PROBLEM TO WORK ON:
Search the material for "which" and show all lines that contain it.
Start
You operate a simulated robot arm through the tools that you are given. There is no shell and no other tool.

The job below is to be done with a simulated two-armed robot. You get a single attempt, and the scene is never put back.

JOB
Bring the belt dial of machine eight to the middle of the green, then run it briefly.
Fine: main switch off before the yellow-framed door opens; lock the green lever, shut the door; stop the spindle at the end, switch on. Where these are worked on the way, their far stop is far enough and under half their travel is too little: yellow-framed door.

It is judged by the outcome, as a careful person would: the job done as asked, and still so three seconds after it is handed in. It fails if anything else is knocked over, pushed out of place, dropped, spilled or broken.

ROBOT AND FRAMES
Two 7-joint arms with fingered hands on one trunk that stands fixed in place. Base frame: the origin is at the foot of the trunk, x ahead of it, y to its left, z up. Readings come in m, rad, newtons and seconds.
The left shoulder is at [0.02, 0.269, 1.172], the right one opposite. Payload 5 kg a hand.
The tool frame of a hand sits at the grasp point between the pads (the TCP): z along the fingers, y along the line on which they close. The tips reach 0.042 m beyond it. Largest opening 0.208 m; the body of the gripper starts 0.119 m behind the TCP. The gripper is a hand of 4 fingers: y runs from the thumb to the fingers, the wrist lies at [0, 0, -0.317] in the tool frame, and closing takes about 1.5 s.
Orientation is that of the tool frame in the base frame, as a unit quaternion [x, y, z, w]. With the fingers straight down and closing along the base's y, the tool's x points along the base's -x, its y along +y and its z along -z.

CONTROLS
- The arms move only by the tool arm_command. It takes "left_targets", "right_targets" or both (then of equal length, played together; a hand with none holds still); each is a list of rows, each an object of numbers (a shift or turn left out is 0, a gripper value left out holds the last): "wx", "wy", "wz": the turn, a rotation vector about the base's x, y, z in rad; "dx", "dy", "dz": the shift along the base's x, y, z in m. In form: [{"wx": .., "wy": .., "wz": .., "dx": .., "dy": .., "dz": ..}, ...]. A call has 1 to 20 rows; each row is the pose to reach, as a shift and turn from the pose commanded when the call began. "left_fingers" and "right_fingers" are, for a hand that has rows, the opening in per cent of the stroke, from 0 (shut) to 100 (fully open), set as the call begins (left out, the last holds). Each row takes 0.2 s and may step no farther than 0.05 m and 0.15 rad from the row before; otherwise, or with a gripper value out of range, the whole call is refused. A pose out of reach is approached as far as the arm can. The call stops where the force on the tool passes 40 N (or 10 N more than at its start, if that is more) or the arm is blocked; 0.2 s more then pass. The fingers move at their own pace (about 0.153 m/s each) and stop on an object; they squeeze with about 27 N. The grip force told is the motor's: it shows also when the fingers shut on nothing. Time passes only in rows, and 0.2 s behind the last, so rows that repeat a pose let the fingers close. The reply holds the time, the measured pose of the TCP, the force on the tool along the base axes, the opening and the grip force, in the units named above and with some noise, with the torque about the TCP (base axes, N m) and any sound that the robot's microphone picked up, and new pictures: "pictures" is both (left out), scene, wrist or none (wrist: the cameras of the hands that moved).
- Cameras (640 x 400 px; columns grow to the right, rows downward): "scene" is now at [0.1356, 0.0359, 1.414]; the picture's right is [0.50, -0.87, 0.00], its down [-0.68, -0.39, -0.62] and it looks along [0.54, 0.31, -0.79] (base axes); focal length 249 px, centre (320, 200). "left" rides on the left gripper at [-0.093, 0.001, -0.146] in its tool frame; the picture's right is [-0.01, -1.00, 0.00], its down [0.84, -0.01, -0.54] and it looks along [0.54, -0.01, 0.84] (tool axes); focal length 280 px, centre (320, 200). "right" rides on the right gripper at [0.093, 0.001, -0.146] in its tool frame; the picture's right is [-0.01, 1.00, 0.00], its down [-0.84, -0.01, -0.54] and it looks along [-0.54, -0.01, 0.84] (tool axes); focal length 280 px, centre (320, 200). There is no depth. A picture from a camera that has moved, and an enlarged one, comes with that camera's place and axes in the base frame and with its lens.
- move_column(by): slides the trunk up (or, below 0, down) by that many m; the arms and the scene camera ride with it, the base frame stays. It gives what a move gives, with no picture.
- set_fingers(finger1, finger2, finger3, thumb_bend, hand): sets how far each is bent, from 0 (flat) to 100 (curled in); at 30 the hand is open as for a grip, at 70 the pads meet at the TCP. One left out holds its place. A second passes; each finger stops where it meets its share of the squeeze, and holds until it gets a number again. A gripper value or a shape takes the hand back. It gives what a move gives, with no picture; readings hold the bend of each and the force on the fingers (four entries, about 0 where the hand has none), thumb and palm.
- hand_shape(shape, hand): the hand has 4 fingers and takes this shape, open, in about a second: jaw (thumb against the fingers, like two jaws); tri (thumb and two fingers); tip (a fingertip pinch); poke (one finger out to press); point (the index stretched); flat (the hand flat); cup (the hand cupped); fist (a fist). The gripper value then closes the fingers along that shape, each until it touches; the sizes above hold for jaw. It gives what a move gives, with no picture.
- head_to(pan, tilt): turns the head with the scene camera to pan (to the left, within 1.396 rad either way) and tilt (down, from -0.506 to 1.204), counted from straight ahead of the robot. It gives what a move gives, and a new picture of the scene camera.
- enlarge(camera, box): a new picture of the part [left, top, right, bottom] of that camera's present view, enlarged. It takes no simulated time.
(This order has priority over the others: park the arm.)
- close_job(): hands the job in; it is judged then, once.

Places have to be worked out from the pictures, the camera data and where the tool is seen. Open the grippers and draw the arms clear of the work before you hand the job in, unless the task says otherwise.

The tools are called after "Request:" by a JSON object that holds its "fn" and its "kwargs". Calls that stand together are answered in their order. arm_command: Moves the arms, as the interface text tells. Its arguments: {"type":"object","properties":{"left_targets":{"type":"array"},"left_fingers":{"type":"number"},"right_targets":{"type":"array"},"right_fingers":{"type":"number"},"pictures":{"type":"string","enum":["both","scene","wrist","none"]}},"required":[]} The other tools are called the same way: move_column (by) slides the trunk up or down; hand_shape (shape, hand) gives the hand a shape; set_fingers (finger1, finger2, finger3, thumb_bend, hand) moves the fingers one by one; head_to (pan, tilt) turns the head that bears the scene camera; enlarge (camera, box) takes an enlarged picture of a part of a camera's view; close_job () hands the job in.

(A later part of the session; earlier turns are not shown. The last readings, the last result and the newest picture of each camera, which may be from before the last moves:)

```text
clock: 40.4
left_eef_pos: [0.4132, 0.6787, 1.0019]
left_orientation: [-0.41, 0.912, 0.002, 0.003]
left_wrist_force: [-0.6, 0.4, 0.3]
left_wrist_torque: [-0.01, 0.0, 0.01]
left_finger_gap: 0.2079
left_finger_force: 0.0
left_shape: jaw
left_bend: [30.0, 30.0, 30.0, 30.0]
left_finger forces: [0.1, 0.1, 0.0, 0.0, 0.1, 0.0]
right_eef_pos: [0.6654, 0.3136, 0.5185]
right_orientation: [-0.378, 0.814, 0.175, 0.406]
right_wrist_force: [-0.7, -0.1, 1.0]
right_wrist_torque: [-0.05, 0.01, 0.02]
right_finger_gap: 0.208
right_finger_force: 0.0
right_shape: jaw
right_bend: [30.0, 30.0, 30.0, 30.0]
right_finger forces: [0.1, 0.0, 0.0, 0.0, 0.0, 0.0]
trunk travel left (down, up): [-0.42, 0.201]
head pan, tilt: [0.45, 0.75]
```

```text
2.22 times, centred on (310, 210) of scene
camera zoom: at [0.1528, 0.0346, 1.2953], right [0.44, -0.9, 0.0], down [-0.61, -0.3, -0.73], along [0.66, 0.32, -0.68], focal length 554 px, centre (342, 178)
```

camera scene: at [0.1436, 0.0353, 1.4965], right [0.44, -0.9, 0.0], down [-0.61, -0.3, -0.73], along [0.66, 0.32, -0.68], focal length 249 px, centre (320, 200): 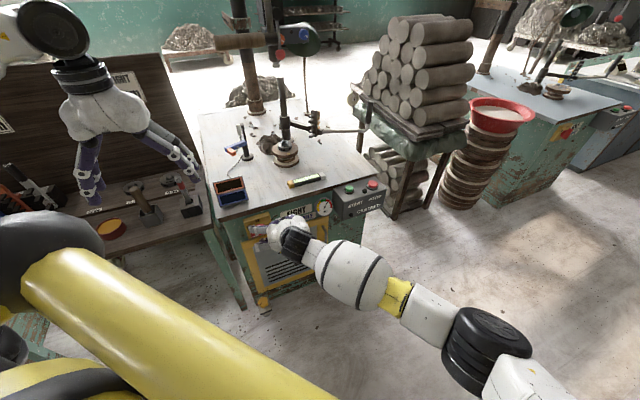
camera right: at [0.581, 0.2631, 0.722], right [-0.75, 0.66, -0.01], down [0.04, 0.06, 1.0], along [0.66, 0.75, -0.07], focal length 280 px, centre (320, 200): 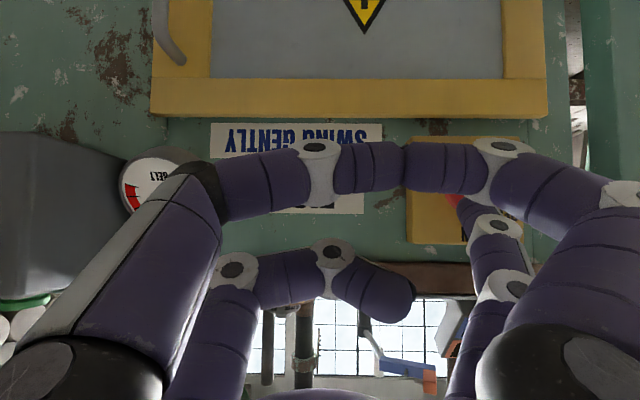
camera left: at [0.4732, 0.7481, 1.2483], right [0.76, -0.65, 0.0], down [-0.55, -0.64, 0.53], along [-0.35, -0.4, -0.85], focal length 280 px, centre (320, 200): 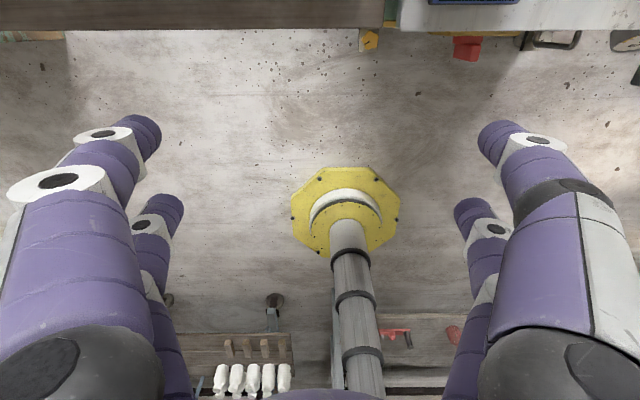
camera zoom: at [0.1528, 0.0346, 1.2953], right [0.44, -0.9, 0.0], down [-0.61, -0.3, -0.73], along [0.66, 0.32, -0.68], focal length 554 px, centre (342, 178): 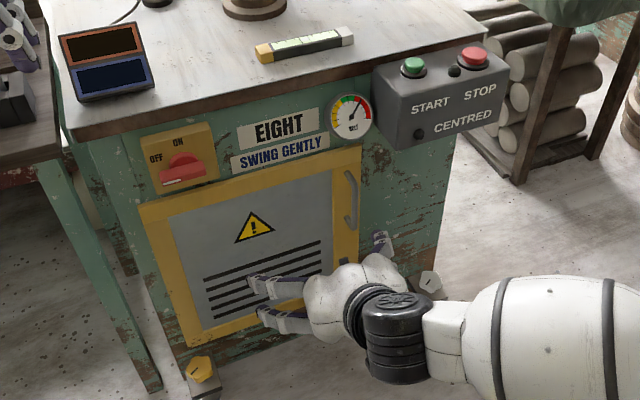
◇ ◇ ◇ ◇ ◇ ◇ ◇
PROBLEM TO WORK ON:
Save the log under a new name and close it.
End
CORRECT RESULT:
The tool frame of a hand sits at the grasp point between the pads (the TCP): z along the fingers, y along the line on which they close. The tips reach 0.042 m beyond it. Largest opening 0.208 m; the body of the gripper starts 0.119 m behind the TCP. The gripper is a hand of 4 fingers: y runs from the thumb to the fingers, the wrist lies at [0, 0, -0.317] in the tool frame, and closing takes about 1.5 s.
(A later part of the session; earlier turns are not shown. The last readings, the last result and the newest picture of each camera, which may be from before the last moves:)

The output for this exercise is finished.